:: Source ::

Öğretmen Sendikası: “1 Mayıs’ı Taksim’de kutlamak isteyen kolun da bir parçası olacağız”

Özel Sektör Öğretmenleri Sendikası (Öğretmen Sendikası), İstanbul 1 Mayıs’ına dair yaptığı açıklamada hem Kadıköy’de hem de Taksim’de yer alacaklarını duyurdu.

Yaptıkları açıklamada 19 Mart’ta başlayan isyanın emek hareketine hem bir fırsat sunduğunu hem bir sorumluluk yüklediğinin altını çizen Öğretmen Sendikası, Kadıköy kararıyla bu imkanların tercih edilmediğini ifade etti. Sendika bu durumun sadece dörtlüyü eleştirerek aşılamayacağını, emek hareketinde yeni dönemin ihtiyacını karşılayacak bir inisiyatif merkezinin hâlâ oluşturulamamış olmasının getirdiği bir boşluktan kaynaklandığını belirtti.

Birleşik, kitlesel, taleplerin öne çıktığı bir 1 Mayıs’ı önemsediklerini ve bu yüzden Kadıköy’de olacaklarını ifade eden Öğretmen Sendikası, açıklamanın devamında “Sendikamız 1 Mayıs’ı Taksim’de kutlamak isteyen kolun da bir parçası olacaktır” da dedi.

Öğretmen Sendikası’nın açıklamasının tamamı şöyle:

Gelişen toplumsal hareketin Aşil tendonu, işçi sınıfının mücadeleyi yöneteceği ve politik olarak ağırlığını koyacağı bir inisiyatif merkezinden yoksun olmasıdır. 1 Mayıs tartışmalarının gösterdiği bu bariz eksiklik, ileriye doğru atılacak adımlar konusunda fırsatların kaçırılmasına da neden oluyor. Dörtlü, aldığı kararla toplumsal hareketin girişken ve 19 Mart öncesi sınırlarının çok ötesini vadeden gücünü kullanmayı tercih etmemiştir. Bu tercihin sonuçlarını kabaca eleştirmek, kararın tüm yükünü Dörtlü’ye atmak kolay olanıdır.

:::
:: Information supplied ::

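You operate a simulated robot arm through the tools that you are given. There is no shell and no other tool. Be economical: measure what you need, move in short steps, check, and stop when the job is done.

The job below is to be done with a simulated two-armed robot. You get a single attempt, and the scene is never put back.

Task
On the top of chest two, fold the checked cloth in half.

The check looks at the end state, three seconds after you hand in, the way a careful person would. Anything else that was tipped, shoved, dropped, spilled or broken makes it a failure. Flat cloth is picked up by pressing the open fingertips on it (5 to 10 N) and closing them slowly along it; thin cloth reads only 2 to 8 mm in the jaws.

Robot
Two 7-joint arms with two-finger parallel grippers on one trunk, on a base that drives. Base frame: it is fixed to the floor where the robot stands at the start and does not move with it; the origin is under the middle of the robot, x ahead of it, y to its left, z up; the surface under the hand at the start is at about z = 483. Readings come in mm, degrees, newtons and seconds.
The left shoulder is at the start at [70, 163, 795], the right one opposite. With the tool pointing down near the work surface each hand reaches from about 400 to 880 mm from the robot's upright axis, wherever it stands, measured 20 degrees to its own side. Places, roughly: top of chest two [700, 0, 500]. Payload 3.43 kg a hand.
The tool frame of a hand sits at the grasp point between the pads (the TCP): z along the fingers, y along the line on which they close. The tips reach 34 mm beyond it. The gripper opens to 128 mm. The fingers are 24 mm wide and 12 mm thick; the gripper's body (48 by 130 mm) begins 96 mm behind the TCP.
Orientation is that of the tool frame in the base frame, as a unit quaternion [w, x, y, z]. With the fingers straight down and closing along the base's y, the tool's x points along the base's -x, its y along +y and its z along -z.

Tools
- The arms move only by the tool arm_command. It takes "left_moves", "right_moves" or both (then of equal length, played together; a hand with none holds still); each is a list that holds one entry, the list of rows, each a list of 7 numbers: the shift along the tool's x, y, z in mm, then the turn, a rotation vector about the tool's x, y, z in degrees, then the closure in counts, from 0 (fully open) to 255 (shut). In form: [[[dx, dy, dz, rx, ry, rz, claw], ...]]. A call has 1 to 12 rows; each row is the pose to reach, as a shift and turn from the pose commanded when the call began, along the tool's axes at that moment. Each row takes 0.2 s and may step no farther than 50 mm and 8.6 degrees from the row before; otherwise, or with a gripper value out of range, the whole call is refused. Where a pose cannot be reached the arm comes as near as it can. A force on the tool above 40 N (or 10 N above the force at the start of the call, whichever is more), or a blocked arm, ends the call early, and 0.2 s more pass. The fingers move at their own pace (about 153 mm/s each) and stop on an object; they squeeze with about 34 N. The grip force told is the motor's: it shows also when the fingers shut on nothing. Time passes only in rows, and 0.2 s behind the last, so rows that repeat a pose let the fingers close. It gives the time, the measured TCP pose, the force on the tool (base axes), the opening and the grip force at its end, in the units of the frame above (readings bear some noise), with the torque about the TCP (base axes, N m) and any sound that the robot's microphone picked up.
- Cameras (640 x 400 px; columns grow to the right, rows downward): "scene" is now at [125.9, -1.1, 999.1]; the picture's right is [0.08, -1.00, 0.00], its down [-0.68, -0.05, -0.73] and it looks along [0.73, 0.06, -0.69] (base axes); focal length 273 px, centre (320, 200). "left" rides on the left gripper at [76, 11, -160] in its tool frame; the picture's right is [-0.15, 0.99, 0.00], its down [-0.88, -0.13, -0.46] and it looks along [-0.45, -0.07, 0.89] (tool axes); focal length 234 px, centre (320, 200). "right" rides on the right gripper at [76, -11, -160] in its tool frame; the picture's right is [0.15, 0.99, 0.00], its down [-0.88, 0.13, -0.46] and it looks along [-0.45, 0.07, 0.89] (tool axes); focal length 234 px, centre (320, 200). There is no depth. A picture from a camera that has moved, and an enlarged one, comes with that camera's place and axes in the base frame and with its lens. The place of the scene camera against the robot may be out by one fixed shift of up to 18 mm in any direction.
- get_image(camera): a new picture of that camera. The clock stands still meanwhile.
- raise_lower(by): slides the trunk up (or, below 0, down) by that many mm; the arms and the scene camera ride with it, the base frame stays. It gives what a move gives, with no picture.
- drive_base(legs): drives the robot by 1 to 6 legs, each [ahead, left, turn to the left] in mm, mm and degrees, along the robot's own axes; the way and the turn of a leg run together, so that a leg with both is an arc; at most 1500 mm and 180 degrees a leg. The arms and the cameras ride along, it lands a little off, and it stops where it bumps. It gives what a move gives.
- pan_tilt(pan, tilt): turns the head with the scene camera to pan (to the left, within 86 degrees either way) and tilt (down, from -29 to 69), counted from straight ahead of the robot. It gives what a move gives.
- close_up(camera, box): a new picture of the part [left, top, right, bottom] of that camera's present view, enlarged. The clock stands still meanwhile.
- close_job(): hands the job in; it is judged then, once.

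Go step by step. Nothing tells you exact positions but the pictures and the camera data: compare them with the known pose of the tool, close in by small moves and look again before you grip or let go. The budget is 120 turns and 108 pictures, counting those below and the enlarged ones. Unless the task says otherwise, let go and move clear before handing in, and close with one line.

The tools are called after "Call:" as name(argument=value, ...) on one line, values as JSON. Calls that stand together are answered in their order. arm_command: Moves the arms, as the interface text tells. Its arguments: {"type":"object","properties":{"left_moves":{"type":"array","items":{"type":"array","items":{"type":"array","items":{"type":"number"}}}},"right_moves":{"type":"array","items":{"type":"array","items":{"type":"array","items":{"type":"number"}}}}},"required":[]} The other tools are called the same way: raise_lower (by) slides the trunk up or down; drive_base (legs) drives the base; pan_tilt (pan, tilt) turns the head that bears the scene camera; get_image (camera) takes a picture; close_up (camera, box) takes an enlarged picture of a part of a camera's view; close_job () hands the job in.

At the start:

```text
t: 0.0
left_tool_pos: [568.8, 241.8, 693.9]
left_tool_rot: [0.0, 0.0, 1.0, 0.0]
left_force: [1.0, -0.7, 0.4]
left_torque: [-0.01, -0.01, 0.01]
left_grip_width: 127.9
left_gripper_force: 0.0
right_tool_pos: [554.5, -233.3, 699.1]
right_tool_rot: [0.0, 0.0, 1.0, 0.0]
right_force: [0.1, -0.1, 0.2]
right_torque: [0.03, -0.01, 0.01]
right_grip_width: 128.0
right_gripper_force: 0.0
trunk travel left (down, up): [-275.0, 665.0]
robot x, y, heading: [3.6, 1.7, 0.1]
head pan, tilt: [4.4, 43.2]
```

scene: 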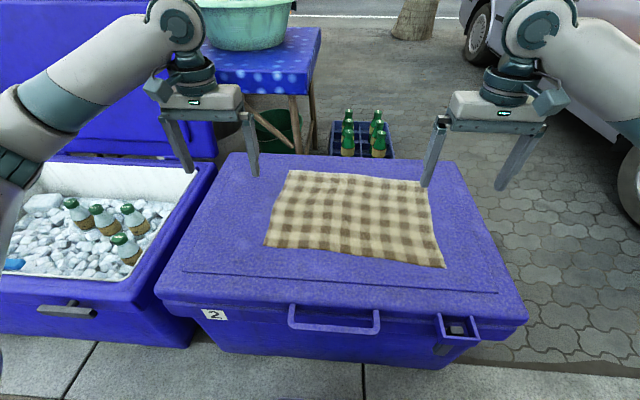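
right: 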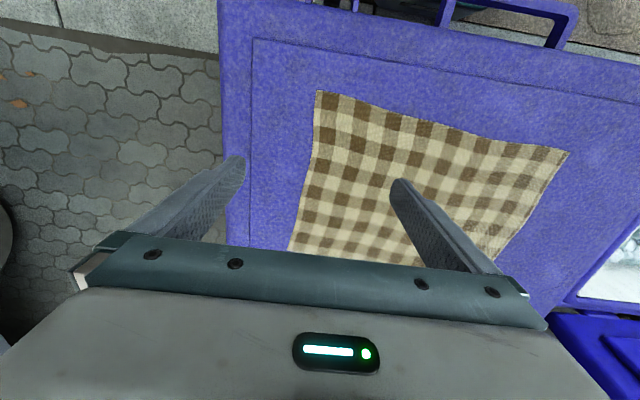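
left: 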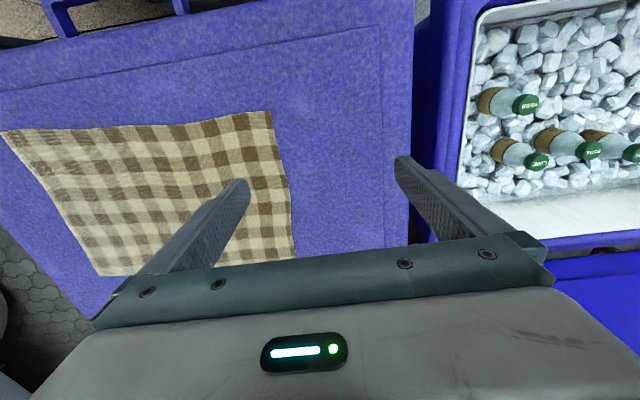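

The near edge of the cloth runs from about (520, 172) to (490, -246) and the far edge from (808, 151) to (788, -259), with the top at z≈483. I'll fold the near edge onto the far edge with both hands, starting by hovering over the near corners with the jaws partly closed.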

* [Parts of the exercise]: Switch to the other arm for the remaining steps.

:::

* [Parts of the exercise]:
1 > Extract verbatim only those lines that run from the line with "On the top of" to the line with "Two 7-joint arms", inclusive. Use a Markdown table whose columns are ID (a running number) and String (the line), and skip blank lines.
2 > Resume the source where it left off.

* [Task-by-task results]:
1 >
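| ID | String |
|---|---|
| 1 | On the top of chest two, fold the checked cloth in half. |
| 2 | The check looks at the end state, three seconds after you hand in, the way a careful person would. Anything else that was tipped, shoved, dropped, spilled or broken makes it a failure. Flat cloth is picked up by pressing the open fingertips on it (5 to 10 N) and closing them slowly along it; thin cloth reads only 2 to 8 mm in the jaws. |
| 3 | Robot |
| 4 | Two 7-joint arms with two-finger parallel grippers on one trunk, on a base that drives. Base frame: it is fixed to the floor where the robot stands at the start and does not move with it; the origin is under the middle of the robot, x ahead of it, y to its left, z up; the surface under the hand at the start is at about z = 483. Readings come in mm, degrees, newtons and seconds. |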

2 >
Sendikamızın çıkardığı sonuçlardan biri şudur: Dönem, yeni bir durumu işaret etmektedir. Emek hareketinin mücadeleci sendikalar tarafından örülen fiili mücadele hattı örnekleriyle birlikte bu yeni durumun nüvelerini vermiştir. Öfke, toplumda birikmiş ve geniş kesimleri harekete geçirecek genel bir neden ile birlikte açığa çıkmıştır. Ancak işçi sınıfı cephesinden, ruhunu ve bakış açısını harekete kabul ettirecek bir odak olmaması nedeniyle çağrı hakkı yine bilindik kurumlarda kalmıştır.

Yeni durum; yeni bir tarz, dil ve kurucu bir akıl talep ediyor. Konfederasyonlar ve sendikalar, genel olarak geçmişin alışkanlıkları ile rutin, donuk bir faaliyetin içinde hareket etmektedir. Yeni gelişen toplumsal hareket, bu yapıları pratik düzeyi ve örgütsel formlarıyla aşan bir noktadadır. “Sendikalar genel greve!” beklentisi hareketin ihtiyaç duyduğu kuvveti ifade etse de sendikal önderlik aynı yoldan yürümemektedir.

Geçen seneye göre zemini ve kitlesi daha kuvvetli olabilecek Taksim kararı, bütünlüklü ve ağırlıklı bir şekilde çıkmamıştır. 1 Mayıs’larda düzenli hâle gelen alan tartışmasının içine sıkışmadan, berrak bir bilinçle şunu ifade ediyoruz: 19 Mart ile birlikte yükselen toplumsal hareket, savunma pozisyonundan çıkışın kazanımlarını göstermiştir. Binlerce kişi mücadeleye uyanmış ve katılmıştır. Üniversite hareketi serpilmeye başlamıştır. Taksim hedefi, bu çıkışın başka bir dayanağı olabilirdi. Hareketin farklı bileşenlerinde eksiği olumsuz şekilde görülen davranış ve üslup sorunu da bağımsız sınıf kavgası ile azaltılabilirdi. Ne de olsa hareket dönüştürücüdür!

Tercih, kendi sınırlarımıza, gerçekliğimize ve ihtiyaçlarımıza odaklandı.

1 Mayıs’ta Kadıköy’de eğitim emekçilerinin kortejini kuruyoruz!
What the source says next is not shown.